Inizialmente si era temuto che il fidanzato avesse potuto avere qualche responsabilità nella morte della donna, visto il litigio e poi la sua uscita repentina dall’appartamento, ma in realtà l’uomo si stava dirigendo verso all’Eni di Fossò, nel Veneziano, ed era totalmente inconsapevole della triste fine della compagna. 

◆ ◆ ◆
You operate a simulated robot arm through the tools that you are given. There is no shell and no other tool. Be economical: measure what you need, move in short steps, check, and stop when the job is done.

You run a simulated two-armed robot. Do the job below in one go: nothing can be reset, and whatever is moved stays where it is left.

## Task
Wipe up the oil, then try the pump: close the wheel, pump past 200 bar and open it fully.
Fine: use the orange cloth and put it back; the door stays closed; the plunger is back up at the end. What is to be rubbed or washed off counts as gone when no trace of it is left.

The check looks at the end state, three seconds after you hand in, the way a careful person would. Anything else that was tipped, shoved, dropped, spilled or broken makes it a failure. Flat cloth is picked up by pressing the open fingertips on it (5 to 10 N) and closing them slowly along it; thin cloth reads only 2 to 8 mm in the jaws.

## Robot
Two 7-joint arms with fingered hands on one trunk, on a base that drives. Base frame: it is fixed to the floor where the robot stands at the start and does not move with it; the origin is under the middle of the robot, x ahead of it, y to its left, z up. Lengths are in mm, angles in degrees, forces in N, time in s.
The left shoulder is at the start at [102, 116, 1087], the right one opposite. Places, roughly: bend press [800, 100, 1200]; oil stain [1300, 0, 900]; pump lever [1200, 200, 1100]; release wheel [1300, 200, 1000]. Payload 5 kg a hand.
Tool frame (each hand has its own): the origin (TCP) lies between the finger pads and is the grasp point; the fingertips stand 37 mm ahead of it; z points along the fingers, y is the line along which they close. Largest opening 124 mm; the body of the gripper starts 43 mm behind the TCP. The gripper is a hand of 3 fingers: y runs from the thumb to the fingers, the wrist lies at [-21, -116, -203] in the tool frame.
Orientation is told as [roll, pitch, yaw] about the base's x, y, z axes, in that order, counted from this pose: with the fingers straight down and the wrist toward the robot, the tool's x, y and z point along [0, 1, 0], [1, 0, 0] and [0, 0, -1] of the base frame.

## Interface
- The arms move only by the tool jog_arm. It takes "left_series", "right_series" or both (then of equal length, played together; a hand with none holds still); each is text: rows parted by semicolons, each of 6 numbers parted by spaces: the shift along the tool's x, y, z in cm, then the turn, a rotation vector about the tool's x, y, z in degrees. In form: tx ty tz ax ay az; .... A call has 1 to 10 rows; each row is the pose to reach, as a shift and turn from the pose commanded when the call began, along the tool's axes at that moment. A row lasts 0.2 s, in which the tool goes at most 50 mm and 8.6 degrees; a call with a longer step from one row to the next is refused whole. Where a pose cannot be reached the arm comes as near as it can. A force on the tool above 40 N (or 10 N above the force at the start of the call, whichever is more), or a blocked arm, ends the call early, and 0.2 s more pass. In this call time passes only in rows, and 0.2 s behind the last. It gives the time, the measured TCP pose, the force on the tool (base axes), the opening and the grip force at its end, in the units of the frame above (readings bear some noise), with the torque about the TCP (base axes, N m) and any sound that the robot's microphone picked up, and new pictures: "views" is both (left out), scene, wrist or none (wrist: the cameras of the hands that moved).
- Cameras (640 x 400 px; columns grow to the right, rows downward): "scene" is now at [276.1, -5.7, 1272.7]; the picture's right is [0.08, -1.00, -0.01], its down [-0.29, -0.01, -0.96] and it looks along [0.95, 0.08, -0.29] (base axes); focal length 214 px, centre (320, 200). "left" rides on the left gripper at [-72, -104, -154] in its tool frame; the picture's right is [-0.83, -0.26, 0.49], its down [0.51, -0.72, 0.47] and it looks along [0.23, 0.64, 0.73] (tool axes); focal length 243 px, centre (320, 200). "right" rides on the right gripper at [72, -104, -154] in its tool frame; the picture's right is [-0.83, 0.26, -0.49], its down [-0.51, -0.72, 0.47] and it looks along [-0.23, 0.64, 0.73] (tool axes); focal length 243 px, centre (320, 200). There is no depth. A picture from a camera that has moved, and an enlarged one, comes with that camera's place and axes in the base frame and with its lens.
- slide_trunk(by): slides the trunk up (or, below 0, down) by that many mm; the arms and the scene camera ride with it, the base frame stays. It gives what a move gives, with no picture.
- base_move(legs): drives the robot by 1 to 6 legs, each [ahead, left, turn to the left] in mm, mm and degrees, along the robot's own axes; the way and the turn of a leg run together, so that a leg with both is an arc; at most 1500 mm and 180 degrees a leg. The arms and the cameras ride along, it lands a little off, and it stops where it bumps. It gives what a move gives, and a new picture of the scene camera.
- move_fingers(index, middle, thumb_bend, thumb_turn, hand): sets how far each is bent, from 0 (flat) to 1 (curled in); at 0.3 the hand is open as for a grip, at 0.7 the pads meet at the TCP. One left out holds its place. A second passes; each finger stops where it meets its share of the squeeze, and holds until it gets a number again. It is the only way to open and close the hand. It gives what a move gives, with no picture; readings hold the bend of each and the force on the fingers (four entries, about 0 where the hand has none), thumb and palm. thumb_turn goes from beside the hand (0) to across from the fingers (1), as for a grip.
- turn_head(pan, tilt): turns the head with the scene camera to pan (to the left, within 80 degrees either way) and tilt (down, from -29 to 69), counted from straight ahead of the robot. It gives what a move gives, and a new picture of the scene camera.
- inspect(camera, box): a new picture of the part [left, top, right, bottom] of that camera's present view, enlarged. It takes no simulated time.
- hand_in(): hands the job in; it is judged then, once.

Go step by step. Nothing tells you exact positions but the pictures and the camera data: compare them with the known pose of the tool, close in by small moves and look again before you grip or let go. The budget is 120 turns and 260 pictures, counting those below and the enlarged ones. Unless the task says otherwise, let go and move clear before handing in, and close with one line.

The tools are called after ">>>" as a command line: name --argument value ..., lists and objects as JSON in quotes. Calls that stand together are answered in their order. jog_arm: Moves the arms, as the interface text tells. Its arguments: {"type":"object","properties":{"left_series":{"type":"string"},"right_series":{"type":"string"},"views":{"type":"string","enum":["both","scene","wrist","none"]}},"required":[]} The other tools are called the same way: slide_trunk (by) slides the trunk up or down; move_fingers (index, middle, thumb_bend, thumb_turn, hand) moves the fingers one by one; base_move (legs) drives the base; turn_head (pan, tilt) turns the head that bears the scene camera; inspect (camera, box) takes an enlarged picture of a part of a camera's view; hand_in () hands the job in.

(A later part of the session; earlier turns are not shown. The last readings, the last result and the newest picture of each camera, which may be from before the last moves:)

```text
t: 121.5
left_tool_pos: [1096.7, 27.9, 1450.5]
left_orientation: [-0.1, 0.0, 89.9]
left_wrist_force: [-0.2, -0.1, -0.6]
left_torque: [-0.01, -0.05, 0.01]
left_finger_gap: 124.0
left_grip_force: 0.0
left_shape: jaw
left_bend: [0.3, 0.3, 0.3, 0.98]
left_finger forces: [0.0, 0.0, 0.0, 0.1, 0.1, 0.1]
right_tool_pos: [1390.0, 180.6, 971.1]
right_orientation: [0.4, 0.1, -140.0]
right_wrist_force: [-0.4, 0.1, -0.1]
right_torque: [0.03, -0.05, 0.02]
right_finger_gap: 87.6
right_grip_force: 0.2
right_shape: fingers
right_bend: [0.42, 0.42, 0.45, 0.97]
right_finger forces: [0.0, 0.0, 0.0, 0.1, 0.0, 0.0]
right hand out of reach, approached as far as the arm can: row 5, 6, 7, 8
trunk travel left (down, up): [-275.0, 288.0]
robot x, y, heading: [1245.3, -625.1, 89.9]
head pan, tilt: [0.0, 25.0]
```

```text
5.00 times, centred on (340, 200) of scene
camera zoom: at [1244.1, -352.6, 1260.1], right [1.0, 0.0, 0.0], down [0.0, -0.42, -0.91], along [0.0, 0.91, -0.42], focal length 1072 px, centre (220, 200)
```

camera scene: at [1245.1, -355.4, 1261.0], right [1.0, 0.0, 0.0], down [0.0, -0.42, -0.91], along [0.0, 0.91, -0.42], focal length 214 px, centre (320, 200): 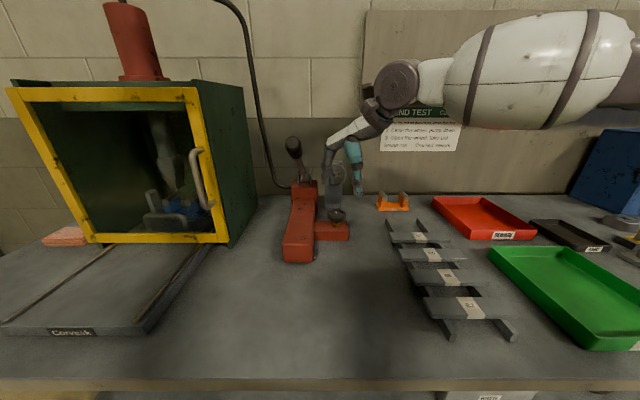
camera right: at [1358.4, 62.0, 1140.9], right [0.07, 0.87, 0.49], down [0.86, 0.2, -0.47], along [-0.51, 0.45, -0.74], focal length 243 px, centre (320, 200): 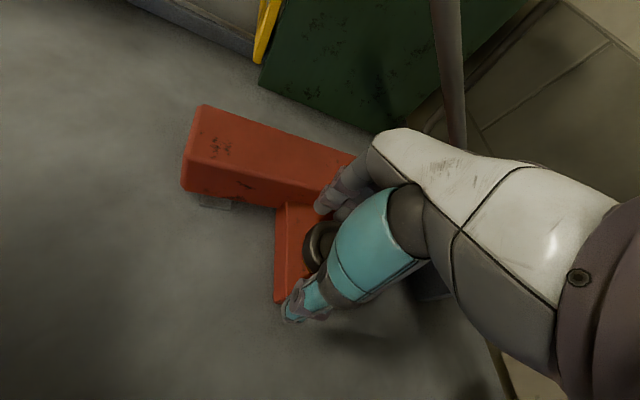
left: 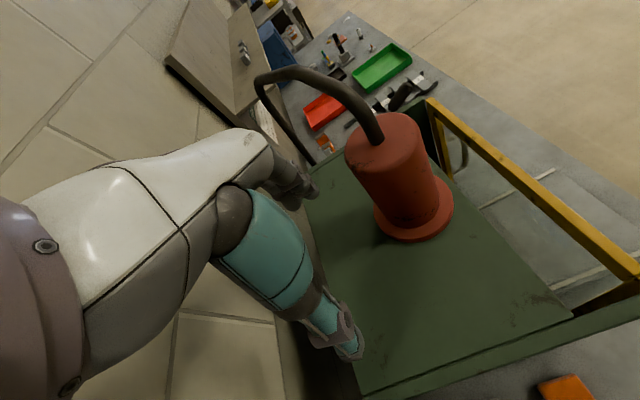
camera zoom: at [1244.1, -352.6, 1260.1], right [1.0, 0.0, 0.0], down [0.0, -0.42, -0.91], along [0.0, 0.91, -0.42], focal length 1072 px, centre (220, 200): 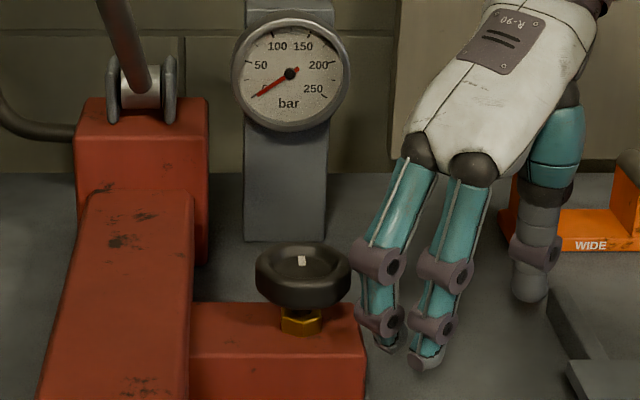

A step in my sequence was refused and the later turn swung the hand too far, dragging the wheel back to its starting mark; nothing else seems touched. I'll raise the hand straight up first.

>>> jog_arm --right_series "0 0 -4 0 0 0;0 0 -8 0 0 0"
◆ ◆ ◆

«Abbiamo perso un bambino un anno fa e dopo quella notizia non è più stata lei» avrebbe ammesso. Un fatto che ha aggravato la condizione psicologica della 35enne, già provata, come il padre, per la morte della madre. Motivo per cui si era conclusa anche la relazione con il suo ex, il padre dei suoi due bambini, che sono stati affidati all’uomo proprio per via della depressione che affliggeva la madre che poteva vederli a suo piacimento, ma sempre con qualcuno che la “sorvegliasse”. E questo era anche il motivo per cui la donna era stata presa in carico dai servizi sociali del Comune, che tentavano di sollevarla da quel peso che portava nell’animo e che alla fine ha preso il sopravvento, rendendola vittima di se stessa, della sua “ripicca” che a posteriori somiglia a un ultimo disperato tentativo di richiamare l’attenzione su di lei e sul suo dolore. «Spero solo che ora abbia trovato la pace, quella che non ha mai avuto quaggiù» si augura un’amica, guardando quegli occhi tristi in foto.